### EXCERPT
— Begin —
"The Heavenly Man" by Brother Yun and Paul Hattaway is an incredible book. I suggest that anyone that has a chance ought to read it. (Maybe you could get it through inter-library loan at your local library.)Amazon had 155 reviews for this book. Here is one of the reviews -
Surviving heaven and hell in modern China, March 15, 2004
By
Michael JR Jose (the UK) - See all my reviews The 'Heavenly Man' gets his name from a time when he was being publicly arrested by the Chinese state police for preaching (an offence for which you can still die in China), and he refused to give his name and address to avoid incriminating others. Under pressure, he shouted aloud as a warning for the village to hear, "I am a Heavenly Man". This defiance and denial of the state and assertion of his individual rights only enraged the enforcers even more, but certainly saved a few others from capture that night. The Heavenly Man's true name is Liu Zhenying, and the brothers call him Brother Yun. He was born in a mud hut house in 1958 in Nanyang County, the southern part of Henan Province, China. His peasant farmer village is very small, only 600 souls, but Henan Province has 100 million, and has been widely influenced by his preaching and leadership in the persecuted house church movement. Brother Yun is currently in exile in Europe with his family.
— End —
Give the continuation of the excerpt.

### SOURCE MATERIAL
— Begin —
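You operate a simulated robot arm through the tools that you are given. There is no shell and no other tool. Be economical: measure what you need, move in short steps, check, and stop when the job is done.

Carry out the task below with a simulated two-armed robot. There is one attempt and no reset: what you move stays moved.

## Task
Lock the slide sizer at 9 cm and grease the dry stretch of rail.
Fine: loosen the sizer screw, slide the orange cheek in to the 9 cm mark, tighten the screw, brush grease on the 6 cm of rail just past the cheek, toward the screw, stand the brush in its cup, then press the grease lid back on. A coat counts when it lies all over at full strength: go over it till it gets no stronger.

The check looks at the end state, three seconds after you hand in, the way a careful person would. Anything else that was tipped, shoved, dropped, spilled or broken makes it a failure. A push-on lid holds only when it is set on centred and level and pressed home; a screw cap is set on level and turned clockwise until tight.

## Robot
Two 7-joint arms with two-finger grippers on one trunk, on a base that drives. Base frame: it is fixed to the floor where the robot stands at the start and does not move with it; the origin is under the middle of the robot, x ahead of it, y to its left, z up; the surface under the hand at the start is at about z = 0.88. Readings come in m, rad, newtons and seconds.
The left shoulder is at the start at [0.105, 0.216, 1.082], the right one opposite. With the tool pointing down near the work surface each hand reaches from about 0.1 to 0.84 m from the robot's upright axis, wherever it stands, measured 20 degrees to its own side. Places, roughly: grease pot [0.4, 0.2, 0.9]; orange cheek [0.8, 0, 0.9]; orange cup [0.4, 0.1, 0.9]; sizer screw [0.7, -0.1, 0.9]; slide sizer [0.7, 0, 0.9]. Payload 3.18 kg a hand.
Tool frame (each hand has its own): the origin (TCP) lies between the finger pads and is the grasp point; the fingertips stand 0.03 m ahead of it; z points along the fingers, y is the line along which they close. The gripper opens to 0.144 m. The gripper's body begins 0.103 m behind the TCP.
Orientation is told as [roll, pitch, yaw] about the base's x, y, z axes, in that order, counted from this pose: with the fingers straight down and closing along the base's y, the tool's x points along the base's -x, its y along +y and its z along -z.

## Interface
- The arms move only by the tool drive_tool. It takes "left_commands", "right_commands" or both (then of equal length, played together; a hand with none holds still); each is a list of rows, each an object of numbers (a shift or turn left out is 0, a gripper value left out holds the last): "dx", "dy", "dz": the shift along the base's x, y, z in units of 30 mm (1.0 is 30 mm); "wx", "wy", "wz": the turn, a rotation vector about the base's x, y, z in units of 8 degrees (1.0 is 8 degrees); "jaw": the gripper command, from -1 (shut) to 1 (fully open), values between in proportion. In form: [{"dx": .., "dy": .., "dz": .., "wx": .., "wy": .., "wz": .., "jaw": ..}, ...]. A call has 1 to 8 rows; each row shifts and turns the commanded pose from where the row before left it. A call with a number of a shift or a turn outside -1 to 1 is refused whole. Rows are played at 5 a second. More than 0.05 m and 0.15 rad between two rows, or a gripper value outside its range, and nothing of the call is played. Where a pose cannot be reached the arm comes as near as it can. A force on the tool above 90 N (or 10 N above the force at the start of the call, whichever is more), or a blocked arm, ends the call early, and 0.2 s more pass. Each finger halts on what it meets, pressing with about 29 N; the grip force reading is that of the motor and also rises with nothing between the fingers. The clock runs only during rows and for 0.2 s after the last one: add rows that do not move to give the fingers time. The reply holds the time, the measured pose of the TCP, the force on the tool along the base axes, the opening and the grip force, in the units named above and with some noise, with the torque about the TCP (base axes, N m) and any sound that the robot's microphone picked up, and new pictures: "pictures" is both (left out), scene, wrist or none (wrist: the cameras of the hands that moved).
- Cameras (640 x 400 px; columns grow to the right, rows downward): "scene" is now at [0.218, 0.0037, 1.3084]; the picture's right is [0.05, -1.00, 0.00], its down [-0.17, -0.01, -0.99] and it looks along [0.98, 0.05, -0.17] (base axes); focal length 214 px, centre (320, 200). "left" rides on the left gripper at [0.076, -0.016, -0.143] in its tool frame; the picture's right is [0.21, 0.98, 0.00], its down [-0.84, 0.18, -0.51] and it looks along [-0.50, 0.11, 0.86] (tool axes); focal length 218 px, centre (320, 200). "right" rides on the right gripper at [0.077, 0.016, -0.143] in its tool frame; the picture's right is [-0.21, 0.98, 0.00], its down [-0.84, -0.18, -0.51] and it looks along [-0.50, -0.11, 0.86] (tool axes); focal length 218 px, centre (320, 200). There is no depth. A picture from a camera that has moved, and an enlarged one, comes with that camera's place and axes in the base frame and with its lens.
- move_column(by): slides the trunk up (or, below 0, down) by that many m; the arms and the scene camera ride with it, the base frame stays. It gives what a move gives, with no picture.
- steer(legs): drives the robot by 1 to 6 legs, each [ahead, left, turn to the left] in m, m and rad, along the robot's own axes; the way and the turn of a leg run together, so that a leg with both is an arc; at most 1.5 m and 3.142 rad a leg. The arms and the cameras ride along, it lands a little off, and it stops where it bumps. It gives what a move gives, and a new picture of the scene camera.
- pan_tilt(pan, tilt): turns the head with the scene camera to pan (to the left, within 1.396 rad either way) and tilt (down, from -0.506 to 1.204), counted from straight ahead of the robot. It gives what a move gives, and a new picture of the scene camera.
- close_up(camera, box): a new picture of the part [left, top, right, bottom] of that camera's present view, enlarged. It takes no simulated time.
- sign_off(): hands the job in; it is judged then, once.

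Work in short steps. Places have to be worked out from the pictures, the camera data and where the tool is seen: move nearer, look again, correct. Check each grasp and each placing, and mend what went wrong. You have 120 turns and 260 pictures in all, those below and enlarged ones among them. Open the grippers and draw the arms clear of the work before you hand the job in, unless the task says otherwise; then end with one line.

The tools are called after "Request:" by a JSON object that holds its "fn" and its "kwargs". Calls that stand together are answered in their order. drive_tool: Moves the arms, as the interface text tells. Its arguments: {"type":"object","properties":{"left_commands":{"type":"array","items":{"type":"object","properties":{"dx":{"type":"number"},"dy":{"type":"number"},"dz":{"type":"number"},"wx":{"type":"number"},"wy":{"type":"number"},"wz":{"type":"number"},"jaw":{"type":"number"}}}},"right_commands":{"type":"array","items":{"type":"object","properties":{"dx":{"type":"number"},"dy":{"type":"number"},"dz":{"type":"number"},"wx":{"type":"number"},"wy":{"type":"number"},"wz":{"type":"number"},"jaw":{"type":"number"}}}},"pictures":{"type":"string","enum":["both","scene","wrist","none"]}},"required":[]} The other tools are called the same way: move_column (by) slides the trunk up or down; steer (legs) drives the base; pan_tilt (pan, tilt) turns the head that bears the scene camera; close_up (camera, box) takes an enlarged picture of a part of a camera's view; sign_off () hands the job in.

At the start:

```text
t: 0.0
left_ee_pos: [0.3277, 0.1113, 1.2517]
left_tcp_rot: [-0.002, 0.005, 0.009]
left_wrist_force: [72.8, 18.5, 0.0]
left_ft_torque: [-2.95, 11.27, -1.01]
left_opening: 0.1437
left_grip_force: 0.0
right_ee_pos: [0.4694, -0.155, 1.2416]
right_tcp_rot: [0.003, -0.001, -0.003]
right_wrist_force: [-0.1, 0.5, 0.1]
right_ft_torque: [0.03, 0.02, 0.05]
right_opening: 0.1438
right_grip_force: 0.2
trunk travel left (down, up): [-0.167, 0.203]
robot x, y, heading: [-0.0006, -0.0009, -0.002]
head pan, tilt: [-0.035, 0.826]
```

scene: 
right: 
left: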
— End —
### ANSWER TO THIS EXERCISE
This account of the way things are for the oppressed in modern China is not for the faint-hearted. It is a harrowing but inspired account of his life from his conversion at the age of sixteen (with the rest of his family), up to 2002. Almost every type of miracle is recorded here. Of course, whether the reader believes any or all of them will depend on many things, but most basically it will depend on whether your worldview contains any supernatural aspect. If you go so far as to believe that there is a God and that he can intervene by his Will direct, as opposed to just working through people, then you may be inclined to accept all that he says. He is a veteran of the Chinese state prison system. Under the almost incessant vicious treatment of the communists he was attacked bodily and mentally in torture and public humiliation. It is no surprise that it took miraculous powers to bring him through: without it he simply would not have survived physically or mentally.
His family and friends also suffered terribly. As China is an honour-shame culture, the absolute rights and wrongs of individual justice and truth are as often as not of no importance in determining your public treatment at the hands of the community and authorities. Being shamed, or the fear of being shamed, is often all it takes in terms of social control and compliance. (The other side of the social compliance mechanism is the Hebrew internalised justice-guilt culture, which 'Westerners' have...so we are eclectic Easterners really. Our jurisprudence is essentially Greek. In the justice-guilt concept what matters most is the actual truth of the case, not what people think or the circumstantial evidence. Our version of honour-shame is sadly exemplified in the debased hysteria of the screaming tabloids, peer pressure in the youth, and fashion victims. But all stable cultures require a blend of both elements.)
The risks of being a Christian in China today are all too evident. Brother Yun and his co-pastors quite rightly condemn the state-controlled 'Three-Self Patriot church' as an ineffectual and neutralised collection of infiltrated collaborators. It is a running dog, paper tiger type of church. They are called 'caged birds' that enable the communists to falsely claim that religious freedom exists.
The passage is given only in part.